Dear Annie Dillard,
My name is Alexander Chee, and I'm a senior English major. I've taken Fiction 1 with Phyllis Rose and Advanced Fiction with Kit Reed, and last summer, I studied with Mary Robison and Toby Olson at the Bennington Writers Workshop. The stories here are from a creative writing thesis I'm currently writing with Professor Bill Stowe as my adviser. But the real reason I'm applying to this class is that whenever I tell people I go to Wesleyan, they ask me if I've studied with you, and I'd like to have something better to say than no.
Thanks for your time and consideration,
* * *
In 1989, this was the letter I sent with my application to Annie Dillard's Literary Nonfiction class at Wesleyan University. I was a last-semester senior, an English major who had failed at being a studio art major and thus became an English major by default.
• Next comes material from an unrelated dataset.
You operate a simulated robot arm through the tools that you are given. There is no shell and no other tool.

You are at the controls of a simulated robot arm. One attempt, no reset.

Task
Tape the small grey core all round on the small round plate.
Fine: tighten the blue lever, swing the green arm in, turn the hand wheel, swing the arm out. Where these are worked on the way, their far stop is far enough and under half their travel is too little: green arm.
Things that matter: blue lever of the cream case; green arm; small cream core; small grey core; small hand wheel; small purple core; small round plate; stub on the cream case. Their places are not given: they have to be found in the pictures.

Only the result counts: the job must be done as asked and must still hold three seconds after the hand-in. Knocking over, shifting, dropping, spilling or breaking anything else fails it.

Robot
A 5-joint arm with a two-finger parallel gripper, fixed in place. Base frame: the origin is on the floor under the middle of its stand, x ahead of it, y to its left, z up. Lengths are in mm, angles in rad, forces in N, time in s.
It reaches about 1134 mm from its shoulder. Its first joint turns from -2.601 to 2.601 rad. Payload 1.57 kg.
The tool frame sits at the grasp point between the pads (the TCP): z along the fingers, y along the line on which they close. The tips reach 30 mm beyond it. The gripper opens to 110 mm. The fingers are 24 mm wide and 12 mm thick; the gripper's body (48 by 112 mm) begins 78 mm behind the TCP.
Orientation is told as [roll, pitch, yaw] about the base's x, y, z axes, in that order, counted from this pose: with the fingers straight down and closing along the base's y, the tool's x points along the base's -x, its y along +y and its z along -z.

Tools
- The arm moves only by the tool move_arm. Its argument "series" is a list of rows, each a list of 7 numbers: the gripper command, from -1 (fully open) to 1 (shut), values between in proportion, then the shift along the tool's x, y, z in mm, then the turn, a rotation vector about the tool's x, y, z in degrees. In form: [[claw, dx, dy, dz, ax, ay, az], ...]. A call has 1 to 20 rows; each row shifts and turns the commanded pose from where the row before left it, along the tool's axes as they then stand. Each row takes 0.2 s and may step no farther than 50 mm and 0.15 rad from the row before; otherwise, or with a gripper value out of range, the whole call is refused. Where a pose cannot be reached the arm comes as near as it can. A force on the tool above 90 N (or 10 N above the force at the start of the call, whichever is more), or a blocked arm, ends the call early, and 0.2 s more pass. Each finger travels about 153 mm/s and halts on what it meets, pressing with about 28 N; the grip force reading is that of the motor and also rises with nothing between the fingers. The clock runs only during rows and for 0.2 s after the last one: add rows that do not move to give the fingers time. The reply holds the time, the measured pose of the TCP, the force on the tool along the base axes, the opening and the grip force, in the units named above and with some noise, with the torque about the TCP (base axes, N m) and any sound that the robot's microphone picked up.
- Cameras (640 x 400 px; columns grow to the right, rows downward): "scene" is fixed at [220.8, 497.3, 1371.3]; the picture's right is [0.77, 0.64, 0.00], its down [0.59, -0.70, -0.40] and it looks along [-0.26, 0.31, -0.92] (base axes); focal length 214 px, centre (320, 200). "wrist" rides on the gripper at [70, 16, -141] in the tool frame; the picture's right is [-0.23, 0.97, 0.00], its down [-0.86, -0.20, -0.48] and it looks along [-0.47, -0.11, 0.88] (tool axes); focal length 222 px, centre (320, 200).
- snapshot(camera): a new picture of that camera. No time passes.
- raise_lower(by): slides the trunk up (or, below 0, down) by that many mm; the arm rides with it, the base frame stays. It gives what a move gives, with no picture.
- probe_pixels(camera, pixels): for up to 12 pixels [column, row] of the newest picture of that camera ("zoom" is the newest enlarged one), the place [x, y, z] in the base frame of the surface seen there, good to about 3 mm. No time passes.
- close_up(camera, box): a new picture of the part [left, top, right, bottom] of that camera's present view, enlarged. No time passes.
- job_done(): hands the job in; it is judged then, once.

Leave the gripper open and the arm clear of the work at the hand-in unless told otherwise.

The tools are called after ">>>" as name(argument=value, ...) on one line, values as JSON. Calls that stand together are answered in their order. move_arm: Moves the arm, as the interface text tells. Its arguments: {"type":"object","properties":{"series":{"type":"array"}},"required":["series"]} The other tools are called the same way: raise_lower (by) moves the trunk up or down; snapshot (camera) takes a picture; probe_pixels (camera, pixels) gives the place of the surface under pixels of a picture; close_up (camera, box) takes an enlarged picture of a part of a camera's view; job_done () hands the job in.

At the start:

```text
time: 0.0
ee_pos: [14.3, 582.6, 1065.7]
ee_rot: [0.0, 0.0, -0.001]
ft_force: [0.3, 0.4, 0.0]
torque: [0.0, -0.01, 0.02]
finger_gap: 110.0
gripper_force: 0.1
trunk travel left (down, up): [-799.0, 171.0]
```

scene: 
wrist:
As I waited for what I was sure was going to be rejection, I went to the mall to shop for Christmas presents and walked through bookstores full of copies of the Annie Dillard boxed edition-Pilgrim at Tinker Creek, American Childhood, Holy The Firm-and the Best American Essays of 1988, edited, yes, by Annie Dillard. I walked around them as if they were her somehow and not her books, and left empty-handed.
I didn't buy them because if she rejected me, they would be unbearable to own.